Все чувства наши обострены до крайних пределов и смешаны. Одно чувство переходит в другое: возникают какие-то новые возможности восприятия, иная сфера переживаний.

Так у С. Есенина ощущение солнечного света переходит в осязание:

Ныне Солнце, как кошка, С небесной вербы Лапкою золотою Трогает мои волоса.

У А. Кусикова изощренное восприятие уходящего дня:

На цыпочках день уходит, Шепелявит листва в зарю.

Или восприятие ветра:

Дрогнет и стучится мне в окно котенок – Предосенний ветер – с перебитой лапкою.

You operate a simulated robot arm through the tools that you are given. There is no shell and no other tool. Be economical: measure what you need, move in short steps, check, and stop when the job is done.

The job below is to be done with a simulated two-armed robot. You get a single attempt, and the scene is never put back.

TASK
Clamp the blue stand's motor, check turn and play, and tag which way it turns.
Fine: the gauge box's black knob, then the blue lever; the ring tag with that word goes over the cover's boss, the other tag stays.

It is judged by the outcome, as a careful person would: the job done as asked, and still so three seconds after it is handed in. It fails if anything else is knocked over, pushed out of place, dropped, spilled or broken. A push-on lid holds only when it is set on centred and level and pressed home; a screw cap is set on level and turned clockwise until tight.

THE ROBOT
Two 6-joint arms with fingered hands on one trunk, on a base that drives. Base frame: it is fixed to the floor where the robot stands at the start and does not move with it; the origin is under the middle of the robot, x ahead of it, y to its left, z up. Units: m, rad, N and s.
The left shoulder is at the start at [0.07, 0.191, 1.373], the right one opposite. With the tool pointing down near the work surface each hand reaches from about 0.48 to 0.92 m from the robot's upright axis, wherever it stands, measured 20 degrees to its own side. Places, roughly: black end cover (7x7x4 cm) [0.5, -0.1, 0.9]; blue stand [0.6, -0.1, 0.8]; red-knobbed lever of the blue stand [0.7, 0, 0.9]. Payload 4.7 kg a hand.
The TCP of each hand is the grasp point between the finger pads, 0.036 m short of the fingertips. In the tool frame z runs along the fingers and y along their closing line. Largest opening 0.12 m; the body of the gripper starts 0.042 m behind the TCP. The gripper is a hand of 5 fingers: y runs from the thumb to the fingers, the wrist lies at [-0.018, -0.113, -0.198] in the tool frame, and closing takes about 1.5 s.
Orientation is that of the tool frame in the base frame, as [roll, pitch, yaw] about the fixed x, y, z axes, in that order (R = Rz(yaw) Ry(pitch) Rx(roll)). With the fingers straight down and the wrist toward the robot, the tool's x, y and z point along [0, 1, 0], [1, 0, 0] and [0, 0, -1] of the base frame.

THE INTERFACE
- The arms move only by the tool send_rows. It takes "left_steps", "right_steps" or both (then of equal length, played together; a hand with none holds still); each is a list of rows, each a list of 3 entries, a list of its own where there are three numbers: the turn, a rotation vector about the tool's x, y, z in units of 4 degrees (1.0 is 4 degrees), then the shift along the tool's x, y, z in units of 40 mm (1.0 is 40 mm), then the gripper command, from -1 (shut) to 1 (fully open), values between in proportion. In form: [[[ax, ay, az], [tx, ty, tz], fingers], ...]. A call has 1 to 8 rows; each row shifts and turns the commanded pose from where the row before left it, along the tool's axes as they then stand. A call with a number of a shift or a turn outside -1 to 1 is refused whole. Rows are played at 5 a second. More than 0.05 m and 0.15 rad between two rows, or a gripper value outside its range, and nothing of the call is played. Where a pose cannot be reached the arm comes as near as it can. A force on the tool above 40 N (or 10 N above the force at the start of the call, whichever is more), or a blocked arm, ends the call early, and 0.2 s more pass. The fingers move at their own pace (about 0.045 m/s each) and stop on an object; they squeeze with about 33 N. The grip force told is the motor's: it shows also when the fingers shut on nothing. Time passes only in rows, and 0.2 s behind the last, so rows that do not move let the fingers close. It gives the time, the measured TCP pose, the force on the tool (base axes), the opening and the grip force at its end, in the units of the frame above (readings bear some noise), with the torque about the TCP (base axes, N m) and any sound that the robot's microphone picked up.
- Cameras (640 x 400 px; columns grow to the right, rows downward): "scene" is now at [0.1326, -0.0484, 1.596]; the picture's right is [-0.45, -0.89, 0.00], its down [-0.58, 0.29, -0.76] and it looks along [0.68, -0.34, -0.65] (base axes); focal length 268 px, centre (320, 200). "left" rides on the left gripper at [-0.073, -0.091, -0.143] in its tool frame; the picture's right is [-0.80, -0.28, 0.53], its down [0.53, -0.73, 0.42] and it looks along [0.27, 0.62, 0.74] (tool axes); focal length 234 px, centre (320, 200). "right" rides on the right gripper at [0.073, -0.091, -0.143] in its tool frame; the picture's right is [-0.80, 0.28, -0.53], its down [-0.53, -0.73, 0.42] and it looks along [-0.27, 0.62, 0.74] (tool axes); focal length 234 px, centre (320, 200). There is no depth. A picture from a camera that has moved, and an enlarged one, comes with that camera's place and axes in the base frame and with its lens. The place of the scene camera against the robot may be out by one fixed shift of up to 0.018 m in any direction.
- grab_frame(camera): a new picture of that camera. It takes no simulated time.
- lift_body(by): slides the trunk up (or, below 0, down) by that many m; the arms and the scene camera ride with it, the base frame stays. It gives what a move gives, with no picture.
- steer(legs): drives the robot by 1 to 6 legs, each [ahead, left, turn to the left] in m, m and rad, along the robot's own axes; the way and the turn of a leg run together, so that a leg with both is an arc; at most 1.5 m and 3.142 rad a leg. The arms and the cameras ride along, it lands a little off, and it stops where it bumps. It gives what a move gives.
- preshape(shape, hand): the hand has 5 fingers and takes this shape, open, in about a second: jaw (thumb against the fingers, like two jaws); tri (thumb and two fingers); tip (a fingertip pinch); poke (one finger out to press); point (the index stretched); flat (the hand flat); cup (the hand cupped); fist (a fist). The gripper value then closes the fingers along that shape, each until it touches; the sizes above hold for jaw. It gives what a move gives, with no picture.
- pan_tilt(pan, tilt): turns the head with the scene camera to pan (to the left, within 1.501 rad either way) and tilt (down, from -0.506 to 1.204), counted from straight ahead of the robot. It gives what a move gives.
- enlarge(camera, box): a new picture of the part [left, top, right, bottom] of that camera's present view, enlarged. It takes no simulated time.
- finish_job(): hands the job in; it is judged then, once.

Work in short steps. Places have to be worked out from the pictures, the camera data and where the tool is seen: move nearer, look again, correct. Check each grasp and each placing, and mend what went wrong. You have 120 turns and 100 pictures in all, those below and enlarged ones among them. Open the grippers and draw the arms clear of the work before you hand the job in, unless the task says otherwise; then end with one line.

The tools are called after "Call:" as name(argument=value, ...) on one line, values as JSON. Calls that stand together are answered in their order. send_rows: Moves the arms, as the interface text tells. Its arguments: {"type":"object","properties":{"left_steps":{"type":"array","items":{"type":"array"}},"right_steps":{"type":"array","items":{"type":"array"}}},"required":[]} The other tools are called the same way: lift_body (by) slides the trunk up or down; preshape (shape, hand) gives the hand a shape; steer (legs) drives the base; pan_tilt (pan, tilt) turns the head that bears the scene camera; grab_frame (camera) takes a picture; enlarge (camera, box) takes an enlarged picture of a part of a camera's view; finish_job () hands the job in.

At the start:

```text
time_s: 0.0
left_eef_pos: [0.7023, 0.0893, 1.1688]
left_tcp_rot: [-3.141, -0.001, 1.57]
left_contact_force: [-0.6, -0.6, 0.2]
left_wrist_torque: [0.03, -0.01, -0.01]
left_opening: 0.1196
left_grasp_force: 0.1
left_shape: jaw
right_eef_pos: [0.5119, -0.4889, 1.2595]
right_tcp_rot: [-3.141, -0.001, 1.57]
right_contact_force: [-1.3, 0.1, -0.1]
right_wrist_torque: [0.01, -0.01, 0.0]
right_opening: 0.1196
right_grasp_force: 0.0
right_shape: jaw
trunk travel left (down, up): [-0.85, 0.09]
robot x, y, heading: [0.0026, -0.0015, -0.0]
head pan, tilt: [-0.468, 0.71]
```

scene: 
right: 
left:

А. Мариенгоф на слух воспринимает городскую темь:

Медленно с окраин ночь – Дребезжащий черный фиакр.

У В. Шершеневича восприятие ландшафта на вкус:

Как сбежавший от няни детеныш – мой глаз Жрет простор и зеленую карамель почек.

У И. Грузинова касание света и звука, как двух родственных стихии, проникновение одной стихии в другую:

Росы шафранной пелена. И замирает потный день. Дебелой жницею луна Глядит сквозь щели шалаша. Покорны бытию ночному Померкли окна деревень. Лишь писк промокших лягушат Шевелит лунную солому.
37.

Имажинизм – поэзия космическая. Ощущение космического нудит и повелительно требует установить отношение к самой отдаленнейшей из звезд, установить отношение к самому отдаленнейшему болиду, блуждающему в небесных полях.

Космическое в некоторых произведениях С. Есенина выявляется с особой торжественностью, с торжественностью народного праздника:

О, пусть они, те, кто во мгле Нас пьют лампадой в небе, Увидят со своих полей, Что мы к ним в гости едем.
38.

Осознаю себя, как звено, соединяющее прошедшее с будущим, как зерно, прорастающее из земной почвы настоящего в небо будущего.